Bring equipment to record the sessions and capture those crucial moments of insights simply with audio recorders (Zooms). Bring sheets of paper (so people can map things), white boards, post-it notes (of course), large digital screens or projectors and a sound system so that any material can be see and heard. Consider broadcasting part of the Microlab—turn it outwards—to enable an external audience to connect with the ideas (e.g., Periscopic, Facebook live).

Planning timeline

  • 3 months prior: Start inviting key guests and block in their calendars
  • 1-2 months prior: Secure location for Microlab
  • 2 weeks prior: Shape up timing of Microlab sessions and who’s presenting, when discussion is, site visits, times for reflection etc.
  • 1 week prior: Iterate over time table, remove any unsolved items, and simple timing. Remember to allow for unstructured time within the days, so adhoc conversations or activities can emerge.
  • Week of: Email participants with Microlab structure

Activities

Structure main days of Microlab as 1 ½ days of guided activity for the participants. The second day (shorter of the two) is primarily about reflection and direction setting. So plan the first day as the one that gets everyone up to speed.

Imagine, envisage and create diverse activities, such as:

  • Vision Sessions: Invite the CEO or the project leader to outline their vision for what is to be achieved, now and into the future. Let a future landscape be presented, and then let people respond to this vision.
  • Customer Journey Mapping (aka learning from Service Design): Understand your creative project through the lens of its audience. Use service design tools and direct a session that maps out a Journey Map for your audience, or a diagram of your organisation’s stakeholders
  • Project Research and Development: Focus on exploring a project that is in development. Run a rehearsal, practice or test workshop—as a process of practical development—and enable external participants to witness and be part of this milieu.
  • Guest Participant Presentations: Invite your knowledge agents to present their work and ways of thinking in reaction to your organisation, the project, or an idea that might resonate with the team. (Structure guide: 30-40 minute presentation by guest, followed by 1 hour structured discussion guided by key researchers. Welcome everyone to contribute.)
  • External Guest Presenters: Occasionally invite someone completely external to your way of being (think economist) to come in for an hour to put a unique lens on the project, to polarise opinions. Then use these discordant themes to discuss harmony within the project or trajectories for ideas (Structure guide: 1 hour with guest, followed by .5 hour discussion.)
  • Public Event: Organise a public panel, screening, performance, and enable the group to discuss the Microlab activities with a wider audience (Structure guide: 2 hours at lunch or night time)

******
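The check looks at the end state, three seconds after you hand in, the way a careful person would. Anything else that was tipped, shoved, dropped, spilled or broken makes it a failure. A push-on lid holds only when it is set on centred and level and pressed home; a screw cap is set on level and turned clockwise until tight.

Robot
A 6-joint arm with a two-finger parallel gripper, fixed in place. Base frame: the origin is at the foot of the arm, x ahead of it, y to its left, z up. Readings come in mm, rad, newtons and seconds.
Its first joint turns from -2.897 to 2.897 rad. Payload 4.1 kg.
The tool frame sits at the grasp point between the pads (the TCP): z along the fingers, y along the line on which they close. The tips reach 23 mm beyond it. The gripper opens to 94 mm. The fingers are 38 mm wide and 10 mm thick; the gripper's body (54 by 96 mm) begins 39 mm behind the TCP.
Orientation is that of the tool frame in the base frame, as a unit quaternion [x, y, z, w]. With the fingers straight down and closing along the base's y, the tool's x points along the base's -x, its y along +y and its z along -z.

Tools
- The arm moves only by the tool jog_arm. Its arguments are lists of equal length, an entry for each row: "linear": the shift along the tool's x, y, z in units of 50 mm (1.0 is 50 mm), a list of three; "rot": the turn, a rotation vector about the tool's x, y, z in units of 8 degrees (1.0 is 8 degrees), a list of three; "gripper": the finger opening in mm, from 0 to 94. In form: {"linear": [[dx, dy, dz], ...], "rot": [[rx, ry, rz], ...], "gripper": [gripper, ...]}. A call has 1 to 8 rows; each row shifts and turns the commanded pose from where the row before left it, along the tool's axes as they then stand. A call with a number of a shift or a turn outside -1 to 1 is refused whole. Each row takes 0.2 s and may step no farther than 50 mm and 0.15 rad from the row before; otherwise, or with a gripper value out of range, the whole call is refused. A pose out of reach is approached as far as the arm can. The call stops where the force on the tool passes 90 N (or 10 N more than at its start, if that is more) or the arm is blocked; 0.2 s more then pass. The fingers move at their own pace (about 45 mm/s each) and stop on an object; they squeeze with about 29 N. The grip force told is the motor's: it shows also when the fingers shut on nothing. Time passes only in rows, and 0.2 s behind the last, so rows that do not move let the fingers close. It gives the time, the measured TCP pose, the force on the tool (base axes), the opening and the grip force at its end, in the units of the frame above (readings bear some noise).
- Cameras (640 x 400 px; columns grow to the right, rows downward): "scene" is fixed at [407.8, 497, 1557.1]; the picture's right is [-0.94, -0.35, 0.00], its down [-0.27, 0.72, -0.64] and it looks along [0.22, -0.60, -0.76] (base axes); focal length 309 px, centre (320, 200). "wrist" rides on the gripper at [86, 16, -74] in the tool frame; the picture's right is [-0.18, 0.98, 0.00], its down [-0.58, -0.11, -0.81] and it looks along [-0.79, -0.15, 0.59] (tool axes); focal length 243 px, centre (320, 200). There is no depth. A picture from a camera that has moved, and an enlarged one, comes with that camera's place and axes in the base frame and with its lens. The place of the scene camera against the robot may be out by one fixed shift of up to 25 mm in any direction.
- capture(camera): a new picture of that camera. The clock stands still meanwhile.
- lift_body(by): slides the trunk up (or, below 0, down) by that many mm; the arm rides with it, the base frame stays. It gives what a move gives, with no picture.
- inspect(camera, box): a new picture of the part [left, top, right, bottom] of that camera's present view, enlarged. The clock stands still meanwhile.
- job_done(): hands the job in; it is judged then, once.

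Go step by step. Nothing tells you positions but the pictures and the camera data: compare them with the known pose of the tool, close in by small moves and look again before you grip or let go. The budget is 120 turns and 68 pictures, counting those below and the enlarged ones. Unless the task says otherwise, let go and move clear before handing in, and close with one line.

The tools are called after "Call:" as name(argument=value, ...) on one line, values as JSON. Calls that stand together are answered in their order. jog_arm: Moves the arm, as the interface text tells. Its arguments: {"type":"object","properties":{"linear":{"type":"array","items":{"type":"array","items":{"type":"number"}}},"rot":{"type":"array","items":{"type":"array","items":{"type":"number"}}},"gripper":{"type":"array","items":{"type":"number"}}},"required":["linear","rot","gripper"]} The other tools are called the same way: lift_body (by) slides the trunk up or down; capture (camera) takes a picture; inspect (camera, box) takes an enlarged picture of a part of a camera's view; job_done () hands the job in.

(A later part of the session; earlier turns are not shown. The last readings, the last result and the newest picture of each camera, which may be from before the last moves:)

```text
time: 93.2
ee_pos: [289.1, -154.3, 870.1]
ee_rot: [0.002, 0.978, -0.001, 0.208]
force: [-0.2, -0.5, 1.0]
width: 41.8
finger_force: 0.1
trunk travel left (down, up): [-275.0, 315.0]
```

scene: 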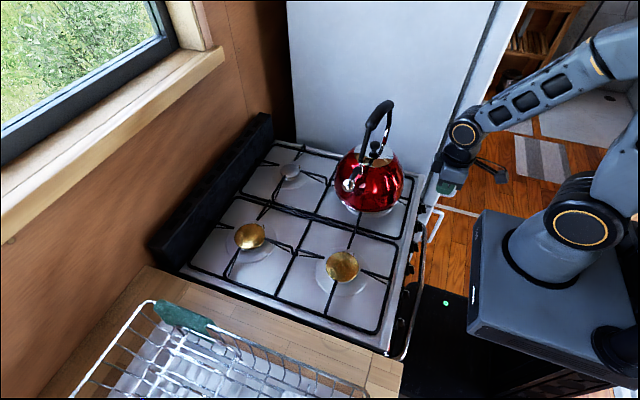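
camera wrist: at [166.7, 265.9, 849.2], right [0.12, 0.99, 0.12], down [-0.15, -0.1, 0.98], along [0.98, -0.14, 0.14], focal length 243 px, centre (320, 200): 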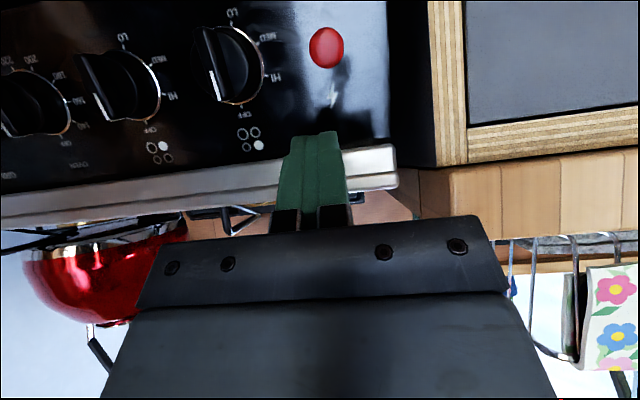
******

Microlabs: Guiding principles

The Agile Opera Project proposes five guiding principles to draw upon when hosting a Microlab:

  1. Participants as knowledge agents: Microlabs require the recruitment of participants from a wide field of disciplines and permits their flexible participation.
  2. Prioritisation of process over closure: Microlabs should prioritise the co-creation of new forms of knowledge over the creation of outputs or products.
  3. Privileging of space for speculation and reflection: Microlabs should be supportive, flexible and responsive to enable ideas and tentative propositions to be ‘floated’ within a space of dialogic encounter. Space for ‘thinking’ should be permitted for collective and individual self-reflexive thought and social interaction.
  4. Expanded repertoire of collaborative activities: Microlabs should draw on an expanded repertoire of activities, including discussion, creative play, mapping exercises, reflection and interaction.
  5. Co-creation of knowledge: Microlabs should be supportive, flexible and responsive, enabling participants to collectively contribute to determining processes and activities involved in the co-creation of knowledge.